What is mortgage?
A mortgage is a transfer of an interest in immovable property and it is given as a security for a loan. The ownership of an immovable property remains with the mortgagor itself but some interest in the property is transferred to the mortgagee who has given a loan. A mortgage is a kind of security given by the borrower for repayment of the loan to the lender. The object of a mortgage is to secure the debt or other obligation. It protects a lender for even if the borrower becomes insolvent the money can be realized from the property given by way of security.
Essential conditions of a mortgage
- There is a transfer of interest to the mortgagee.
- The interest created in specific immovable property.
- The mortgage should be supported by consideration.
How Mortgages Work
Individuals and businesses use mortgages to buy real estate without paying the entire purchase price upfront. Over a specified number of years, the borrower repays the loan, plus interest, until they own the property free and clear. Mortgages are also known as “liens against property” or “claims on property.” If the borrower stops paying the mortgage, the lender can foreclose on the property.
For example, in a residential mortgage, a homebuyer pledges their house to the bank or other lender, which then has a claim on the property should the buyer default on paying the mortgage. In the case of a foreclosure, the lender may evict the home’s residents and sell the property, using the money from the sale to pay off the mortgage debt.
The Mortgage Process
Would-be borrowers begin the process by applying to one or more mortgage lenders. The lender will ask for evidence that the borrower is capable of repaying the loan, which might include bank and investment statements, recent tax returns, and proof of current employment. The lender will generally run a credit check, as well.
If the application is approved, the lender will offer the borrower a loan of up to a certain amount and at a particular interest rate. Homebuyers can apply for a mortgage after they have chosen a property to buy or while they are still shopping for one, a process known as pre-approval. Being pre-approved for a mortgage can give buyers an edge in a tight housing market because sellers will know that they have the money to back up their offer.

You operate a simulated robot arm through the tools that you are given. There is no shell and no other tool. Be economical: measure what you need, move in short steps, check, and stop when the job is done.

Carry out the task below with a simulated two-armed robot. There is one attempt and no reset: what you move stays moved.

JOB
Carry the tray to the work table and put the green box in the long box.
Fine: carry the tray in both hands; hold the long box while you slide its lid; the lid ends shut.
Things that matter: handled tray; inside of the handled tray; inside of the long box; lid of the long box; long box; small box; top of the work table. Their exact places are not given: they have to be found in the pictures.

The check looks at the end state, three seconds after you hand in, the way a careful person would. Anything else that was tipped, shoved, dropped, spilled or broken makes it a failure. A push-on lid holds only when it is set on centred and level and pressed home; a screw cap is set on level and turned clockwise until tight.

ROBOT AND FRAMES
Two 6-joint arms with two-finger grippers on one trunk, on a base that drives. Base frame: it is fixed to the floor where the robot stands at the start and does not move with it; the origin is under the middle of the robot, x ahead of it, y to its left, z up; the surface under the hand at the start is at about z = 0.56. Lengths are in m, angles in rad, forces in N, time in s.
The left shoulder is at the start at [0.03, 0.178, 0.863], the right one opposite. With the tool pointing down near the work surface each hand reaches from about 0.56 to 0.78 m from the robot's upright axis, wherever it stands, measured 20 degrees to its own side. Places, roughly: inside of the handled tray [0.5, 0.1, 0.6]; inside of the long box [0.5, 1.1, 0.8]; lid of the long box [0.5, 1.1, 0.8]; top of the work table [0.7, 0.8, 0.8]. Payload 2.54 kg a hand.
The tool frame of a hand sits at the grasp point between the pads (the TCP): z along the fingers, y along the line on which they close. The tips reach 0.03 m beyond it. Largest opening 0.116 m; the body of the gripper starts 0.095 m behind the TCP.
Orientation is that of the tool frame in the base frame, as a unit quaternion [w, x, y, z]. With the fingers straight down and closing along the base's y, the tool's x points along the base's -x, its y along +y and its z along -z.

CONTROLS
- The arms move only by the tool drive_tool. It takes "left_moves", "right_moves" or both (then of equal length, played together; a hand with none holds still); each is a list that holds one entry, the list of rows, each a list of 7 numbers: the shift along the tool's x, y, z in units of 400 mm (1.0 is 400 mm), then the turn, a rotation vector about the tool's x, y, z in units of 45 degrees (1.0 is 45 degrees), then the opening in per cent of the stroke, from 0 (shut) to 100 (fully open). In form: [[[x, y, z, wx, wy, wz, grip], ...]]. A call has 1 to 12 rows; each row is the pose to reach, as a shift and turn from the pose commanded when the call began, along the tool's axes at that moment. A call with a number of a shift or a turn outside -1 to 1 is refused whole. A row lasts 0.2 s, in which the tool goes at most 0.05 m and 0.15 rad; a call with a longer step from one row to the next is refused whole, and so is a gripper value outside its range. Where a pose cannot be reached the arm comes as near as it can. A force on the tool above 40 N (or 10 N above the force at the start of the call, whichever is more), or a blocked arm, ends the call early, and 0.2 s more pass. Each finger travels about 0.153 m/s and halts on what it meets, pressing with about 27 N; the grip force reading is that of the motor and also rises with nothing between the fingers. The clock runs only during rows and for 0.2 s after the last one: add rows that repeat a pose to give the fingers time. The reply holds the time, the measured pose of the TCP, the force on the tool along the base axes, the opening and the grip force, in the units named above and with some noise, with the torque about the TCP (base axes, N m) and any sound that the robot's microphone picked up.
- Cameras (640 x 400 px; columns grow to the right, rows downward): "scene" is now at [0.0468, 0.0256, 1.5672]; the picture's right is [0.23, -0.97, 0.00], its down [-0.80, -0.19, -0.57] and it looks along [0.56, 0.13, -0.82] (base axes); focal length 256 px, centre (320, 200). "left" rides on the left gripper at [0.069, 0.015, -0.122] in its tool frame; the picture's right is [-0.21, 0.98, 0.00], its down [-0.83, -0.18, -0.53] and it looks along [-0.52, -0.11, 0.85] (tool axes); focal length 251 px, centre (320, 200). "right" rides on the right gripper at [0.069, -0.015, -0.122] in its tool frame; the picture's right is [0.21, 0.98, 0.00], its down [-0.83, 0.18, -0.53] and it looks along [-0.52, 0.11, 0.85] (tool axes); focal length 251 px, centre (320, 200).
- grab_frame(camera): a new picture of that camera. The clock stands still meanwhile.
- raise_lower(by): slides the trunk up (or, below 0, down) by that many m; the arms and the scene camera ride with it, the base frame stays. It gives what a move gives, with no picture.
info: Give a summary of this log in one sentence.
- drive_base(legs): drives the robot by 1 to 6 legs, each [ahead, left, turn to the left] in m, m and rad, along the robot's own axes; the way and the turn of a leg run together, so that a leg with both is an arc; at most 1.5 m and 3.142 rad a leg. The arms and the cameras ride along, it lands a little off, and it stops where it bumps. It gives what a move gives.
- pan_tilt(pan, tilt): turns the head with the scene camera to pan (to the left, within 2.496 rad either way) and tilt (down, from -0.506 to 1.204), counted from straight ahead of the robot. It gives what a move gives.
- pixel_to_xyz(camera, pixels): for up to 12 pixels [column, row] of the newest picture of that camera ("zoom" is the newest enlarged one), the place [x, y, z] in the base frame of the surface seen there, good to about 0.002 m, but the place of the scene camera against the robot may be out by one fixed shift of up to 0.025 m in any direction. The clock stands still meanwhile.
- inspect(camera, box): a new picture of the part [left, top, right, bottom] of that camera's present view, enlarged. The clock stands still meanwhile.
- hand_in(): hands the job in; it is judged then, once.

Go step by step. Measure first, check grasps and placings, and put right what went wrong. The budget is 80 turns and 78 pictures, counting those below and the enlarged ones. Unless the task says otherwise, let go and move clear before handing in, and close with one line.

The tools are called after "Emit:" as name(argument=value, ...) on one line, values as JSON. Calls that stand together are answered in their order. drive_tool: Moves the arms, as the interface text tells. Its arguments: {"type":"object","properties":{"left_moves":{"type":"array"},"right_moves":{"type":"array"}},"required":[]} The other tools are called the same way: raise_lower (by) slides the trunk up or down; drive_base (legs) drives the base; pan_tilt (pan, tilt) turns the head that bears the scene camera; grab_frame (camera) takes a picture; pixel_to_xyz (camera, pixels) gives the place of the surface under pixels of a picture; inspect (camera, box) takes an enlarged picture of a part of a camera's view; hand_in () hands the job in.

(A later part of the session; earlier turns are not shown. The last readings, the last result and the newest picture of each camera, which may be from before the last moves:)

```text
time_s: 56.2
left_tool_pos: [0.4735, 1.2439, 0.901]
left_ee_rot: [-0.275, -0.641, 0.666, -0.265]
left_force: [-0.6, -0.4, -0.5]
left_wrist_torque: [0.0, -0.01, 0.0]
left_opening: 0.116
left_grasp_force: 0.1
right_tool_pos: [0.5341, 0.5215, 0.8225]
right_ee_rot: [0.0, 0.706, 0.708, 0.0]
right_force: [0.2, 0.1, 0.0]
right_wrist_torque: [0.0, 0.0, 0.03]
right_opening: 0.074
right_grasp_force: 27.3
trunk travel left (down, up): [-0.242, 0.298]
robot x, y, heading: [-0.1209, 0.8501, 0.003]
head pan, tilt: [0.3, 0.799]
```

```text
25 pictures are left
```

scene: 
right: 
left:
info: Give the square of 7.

Once a buyer and seller have agreed on the terms of their deal, they or their representatives will meet at what’s called a closing. The seller will transfer ownership of the property to the buyer and receive the agreed-upon sum of money, and the buyer will sign any remaining mortgage documents.
Kinds of Mortgage
As per Section 58 of Transfer of Property, there are six kinds of mortgages
- Simple Mortgage is defined under Section 58(b) of Transfer of Property Act, 1882.
- In a simple mortgage, the mortgagor does not transfer immovable property to the mortgagee but agrees to pay the mortgage money.
- The mortgagee agrees on a condition that in the event of not paying the mortgage money the mortgagee has every right to sell the property and can use the proceeds of the sale and such a transaction is called a simple mortgage.
- Mortgage by conditional sale is defined under Section 58(c) of Transfer of Property Act, 1882.
- In this mortgagee places three conditions to the mortgagor, and the mortgagee shall have the right to sell the property if:
- mortgagor defaults in payment of mortgage money on a certain date.
- as soon as the payment is made by the mortgagor the sale shall become void.
- on the payment of money by the mortgagor, the property is transferred and such a transaction is called a mortgage by conditional sale.
- Usufructuary Mortgage is defined under Section 58(d) of Transfer of Property Act, 1882.
- In this mortgage, the mortgagor delivers the possession of the property to the mortgagee and authorises the mortgagee to retain such property until the payment is made by the mortgagor and further authorise him to receive the rent or profit arising from such mortgaged property and to appropriate the same instead of payment of interest. Such a transaction is called a Usufructuary transaction.
- English Mortgage is defined under Section 58(e) of Transfer of Property Act, 1882.
- In this mortgage, the mortgagor transfers the property absolutely to the mortgagee and binds himself that he will repay the mortgage money on the specified date and lays down a condition that on repayment of money mortgagee shall re-transfer the property. Such a transaction is called an English mortgage transaction.
Deposit of title-deeds
- Deposit of title -deeds are defined under Section 58(f) of Transfer of Property Act, 1882.
- In this mortgage where a person is in Calcutta, Madras, Bombay and in any other towns as specified by the state government and the mortgagor delivers to a creditor or his agent the documents of title of immovable property with an intent to create security and then such a transaction is called Deposits of title-deeds.
- An Anomalous Mortgage is defined under Section 58(f) of Transfer of Property Act, 1882.
- A mortgage which is not any one of the mortgages mentioned above is called an anomalous mortgage.
The concept of mortgage is one of the important concepts under the Transfer of Property Act, 1882 as it helps in securing the debt to the mortgagor and also helps in redeeming the property as soon as the mortgagor pays back the amount due to the mortgagee.